Unlike with the premiere, however, it’s not all good news this week. Some old annoyances are back, including Lori and Carl fighting over just how much rope Carl has to act like one of the men in the group. (Carl went off by himself to scout the prison for meds. This did not make his mother happy, even though he was successful.) Look, I get that if this were real life, a mother would always worry about her young son and want to do everything to protect him. And I also understand that Carl would want to contribute to the group and feel like he’s pulling his weight. So realism isn’t necessarily the issue here. It’s just that I’m so goddamn tired of watching these two have this same fight. You’d also think that since they’ve now given the kid a gun and are letting him plug walkers with it, he’d be happy following the rules for just a little while. Also, for the love of god, Carl, please take off the stupid hat.
I also thought some of the drama this week seemed falsely manufactured. Prior to Rick and the inmates striking their deal, the parties spend a fair amount of time squaring off over who’s got dibs on the prison. The place is huge, and the inmates count only five. You’d think a simple conversation could ensure that everyone is accommodated. And, honestly, I find it hard to believe that the prisoners didn’t bolt for the countryside as soon as they were freed. They’ve been incarcerated for who knows how many months, and all they know about the current state of the outside world is what Rick and Daryl tell them. The inmates are just going to take their word on it and decide to stick with the jail? Not even one of them wants to make a run for it, taste the fresh air and try to find their family? That’s tough to believe.
Still, there was more to like in this episode than not. “Sick” isn’t nearly the bloodbath last week’s hour was, but there’s a fair amount of human-on-zombie violence in the second half. (I personally never tire of watching Daryl pull crossbow bolts out of some poor undead guy’s head.) And it was worth a sick chuckle to see the inmates go after the zombies “prison riot” style, without a lick of the zombie-killin’ grace Rick and his crew have developed.
Rick and Lori have a little scene near the end that’s a bit grating because of the inconsistencies in the way their relationship has been written, but I thought it was somewhat saved by Lori’s little joke about breaking up. (“What are we going to do? Hire lawyers and get divorced and split our assets?”)
Melissa McBride, who plays Carol, has a few nice moments this ep, especially when she decides she better get some practice performing a C-section just in case Hershel doesn’t make it. After all, there are lots of easy-to-make-dead folks around to practice on. Headstrong Carol is so much better than helpless Carol. By the way, that brief “slasher flick” shot at the end that indicated someone was spying on her in the courtyard is a strong hint that the first big prison story from the comic book will be making its way to the show in some form.

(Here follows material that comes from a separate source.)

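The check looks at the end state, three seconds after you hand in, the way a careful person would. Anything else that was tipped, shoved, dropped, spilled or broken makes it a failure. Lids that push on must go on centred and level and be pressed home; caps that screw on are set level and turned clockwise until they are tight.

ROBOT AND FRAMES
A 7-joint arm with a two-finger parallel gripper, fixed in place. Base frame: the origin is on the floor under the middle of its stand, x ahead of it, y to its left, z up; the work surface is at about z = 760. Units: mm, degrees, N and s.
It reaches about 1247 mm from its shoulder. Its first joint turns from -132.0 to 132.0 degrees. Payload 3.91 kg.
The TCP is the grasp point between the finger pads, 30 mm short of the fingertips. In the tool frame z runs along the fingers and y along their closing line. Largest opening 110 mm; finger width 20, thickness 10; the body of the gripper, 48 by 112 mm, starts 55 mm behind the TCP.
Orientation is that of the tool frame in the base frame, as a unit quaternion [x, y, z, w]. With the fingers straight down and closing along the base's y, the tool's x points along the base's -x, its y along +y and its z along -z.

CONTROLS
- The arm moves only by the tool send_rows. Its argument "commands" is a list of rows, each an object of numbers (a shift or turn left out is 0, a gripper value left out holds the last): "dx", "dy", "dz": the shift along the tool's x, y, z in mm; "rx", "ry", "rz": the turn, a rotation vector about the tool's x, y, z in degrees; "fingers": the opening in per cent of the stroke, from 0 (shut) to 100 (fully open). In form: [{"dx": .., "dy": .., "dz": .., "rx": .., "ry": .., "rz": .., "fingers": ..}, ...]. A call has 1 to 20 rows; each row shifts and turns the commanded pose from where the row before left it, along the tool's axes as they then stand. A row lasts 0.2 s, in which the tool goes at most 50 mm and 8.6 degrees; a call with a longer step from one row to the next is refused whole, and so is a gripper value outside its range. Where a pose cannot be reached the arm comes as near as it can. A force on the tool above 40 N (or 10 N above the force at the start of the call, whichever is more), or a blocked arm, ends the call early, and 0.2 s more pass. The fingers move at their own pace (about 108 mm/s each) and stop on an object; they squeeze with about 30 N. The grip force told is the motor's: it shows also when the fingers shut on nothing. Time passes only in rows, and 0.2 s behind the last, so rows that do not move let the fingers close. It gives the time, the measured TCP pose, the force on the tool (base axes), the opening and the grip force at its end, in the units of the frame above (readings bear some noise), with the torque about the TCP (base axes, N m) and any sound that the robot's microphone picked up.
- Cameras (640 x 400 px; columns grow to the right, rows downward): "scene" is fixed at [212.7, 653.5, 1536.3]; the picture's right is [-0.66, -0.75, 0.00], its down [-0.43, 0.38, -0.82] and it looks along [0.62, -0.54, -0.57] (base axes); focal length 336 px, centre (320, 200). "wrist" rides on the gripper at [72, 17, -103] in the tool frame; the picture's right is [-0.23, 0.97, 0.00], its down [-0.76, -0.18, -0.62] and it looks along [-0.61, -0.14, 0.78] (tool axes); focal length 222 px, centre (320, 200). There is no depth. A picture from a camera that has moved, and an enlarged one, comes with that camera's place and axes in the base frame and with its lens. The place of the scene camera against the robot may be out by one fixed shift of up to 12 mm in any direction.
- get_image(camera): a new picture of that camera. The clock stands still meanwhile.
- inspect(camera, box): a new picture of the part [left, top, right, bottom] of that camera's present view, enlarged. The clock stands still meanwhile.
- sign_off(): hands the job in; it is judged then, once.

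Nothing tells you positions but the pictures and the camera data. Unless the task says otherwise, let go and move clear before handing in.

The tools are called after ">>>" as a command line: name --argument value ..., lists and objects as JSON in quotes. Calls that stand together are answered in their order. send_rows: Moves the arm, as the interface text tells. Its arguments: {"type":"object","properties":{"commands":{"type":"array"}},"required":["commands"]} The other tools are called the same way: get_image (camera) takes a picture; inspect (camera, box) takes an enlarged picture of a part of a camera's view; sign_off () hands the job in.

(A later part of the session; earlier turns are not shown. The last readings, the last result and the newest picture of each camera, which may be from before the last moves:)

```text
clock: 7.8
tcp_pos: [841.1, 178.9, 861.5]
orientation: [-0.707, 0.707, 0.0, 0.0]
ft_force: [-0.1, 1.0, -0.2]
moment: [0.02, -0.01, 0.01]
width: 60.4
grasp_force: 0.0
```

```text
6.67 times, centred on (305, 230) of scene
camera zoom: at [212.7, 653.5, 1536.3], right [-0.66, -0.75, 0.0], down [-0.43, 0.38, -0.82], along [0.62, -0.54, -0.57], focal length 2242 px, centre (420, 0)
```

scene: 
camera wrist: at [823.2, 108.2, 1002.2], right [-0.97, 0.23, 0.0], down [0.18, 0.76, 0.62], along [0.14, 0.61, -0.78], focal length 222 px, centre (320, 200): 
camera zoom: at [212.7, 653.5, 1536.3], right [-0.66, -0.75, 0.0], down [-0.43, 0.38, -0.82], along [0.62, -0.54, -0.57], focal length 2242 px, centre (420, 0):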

Some other thoughts on “Sick”:
— Credit the episode’s writer (Nichole Beattie) and director (Billy Gierhart) for the bit where Rick leaves the one inmate locked in a small, zombie-filled outdoor section of the jail, and the camera follows Rick back inside so that we only hear the man’s dying screams while the camera stays on Rick’s face. Chilling stuff.
— This is really on AMC and not the people who make the show, but it didn’t help having Chris Hardwick, host of the Talking Dead post-show, cracking wise about #OneLeggedHershel hashtags in a commercial just seconds after Maggie delivered an emotional speech to her clinging-to-life father. Pick a better spot for your promo next time, AMC.
— At one point, Rick tells the inmates that “half the population’s been wiped out, probably more.” Probably more? I’d say definitely more. I was under the impression that a huge majority of the U.S. population now qualified as either zombie proper or zombie food in The Walking Dead universe.
— This week’s most truthful line of dialogue comes from Lori: “Look, I know that I’m a shitty wife and I’m not winning any mother of the year awards.” Couldn’t have said it better myself.
— No Andrea and Michonne this week, but the previews show that they’ll be back next Sunday in a big way as the much-anticipated Governor storyline gets going.